[Begin Provided data]

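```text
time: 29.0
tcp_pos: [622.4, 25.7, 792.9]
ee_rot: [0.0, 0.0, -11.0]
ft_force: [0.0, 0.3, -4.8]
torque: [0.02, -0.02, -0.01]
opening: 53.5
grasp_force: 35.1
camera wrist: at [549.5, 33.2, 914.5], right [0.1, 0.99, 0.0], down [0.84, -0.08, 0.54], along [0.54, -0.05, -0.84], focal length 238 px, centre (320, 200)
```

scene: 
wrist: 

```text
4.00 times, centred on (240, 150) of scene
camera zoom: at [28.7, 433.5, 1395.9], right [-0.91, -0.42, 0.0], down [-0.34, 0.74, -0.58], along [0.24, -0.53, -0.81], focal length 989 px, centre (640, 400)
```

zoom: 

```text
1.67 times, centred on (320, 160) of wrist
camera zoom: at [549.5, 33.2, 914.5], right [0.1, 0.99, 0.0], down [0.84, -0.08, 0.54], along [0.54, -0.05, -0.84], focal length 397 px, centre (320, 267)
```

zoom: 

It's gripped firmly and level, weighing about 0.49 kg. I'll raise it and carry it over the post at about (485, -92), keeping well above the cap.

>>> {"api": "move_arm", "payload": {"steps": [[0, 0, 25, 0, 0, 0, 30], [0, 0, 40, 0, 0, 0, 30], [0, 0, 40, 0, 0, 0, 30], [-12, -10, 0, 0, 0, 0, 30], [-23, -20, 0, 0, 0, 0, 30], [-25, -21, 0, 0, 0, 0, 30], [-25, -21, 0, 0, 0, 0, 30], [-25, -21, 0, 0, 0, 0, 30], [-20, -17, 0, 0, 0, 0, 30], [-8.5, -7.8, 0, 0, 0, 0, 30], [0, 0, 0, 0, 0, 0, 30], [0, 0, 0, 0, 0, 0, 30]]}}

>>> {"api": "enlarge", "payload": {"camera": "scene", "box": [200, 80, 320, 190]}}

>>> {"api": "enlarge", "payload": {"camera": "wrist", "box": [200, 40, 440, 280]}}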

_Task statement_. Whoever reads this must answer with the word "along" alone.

[End Provided data]

_Task statement_. All lines above with "length" in them should be returned.

_Task answer_.
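camera wrist: at [549.5, 33.2, 914.5], right [0.1, 0.99, 0.0], down [0.84, -0.08, 0.54], along [0.54, -0.05, -0.84], focal length 238 px, centre (320, 200)
camera zoom: at [28.7, 433.5, 1395.9], right [-0.91, -0.42, 0.0], down [-0.34, 0.74, -0.58], along [0.24, -0.53, -0.81], focal length 989 px, centre (640, 400)
camera zoom: at [549.5, 33.2, 914.5], right [0.1, 0.99, 0.0], down [0.84, -0.08, 0.54], along [0.54, -0.05, -0.84], focal length 397 px, centre (320, 267)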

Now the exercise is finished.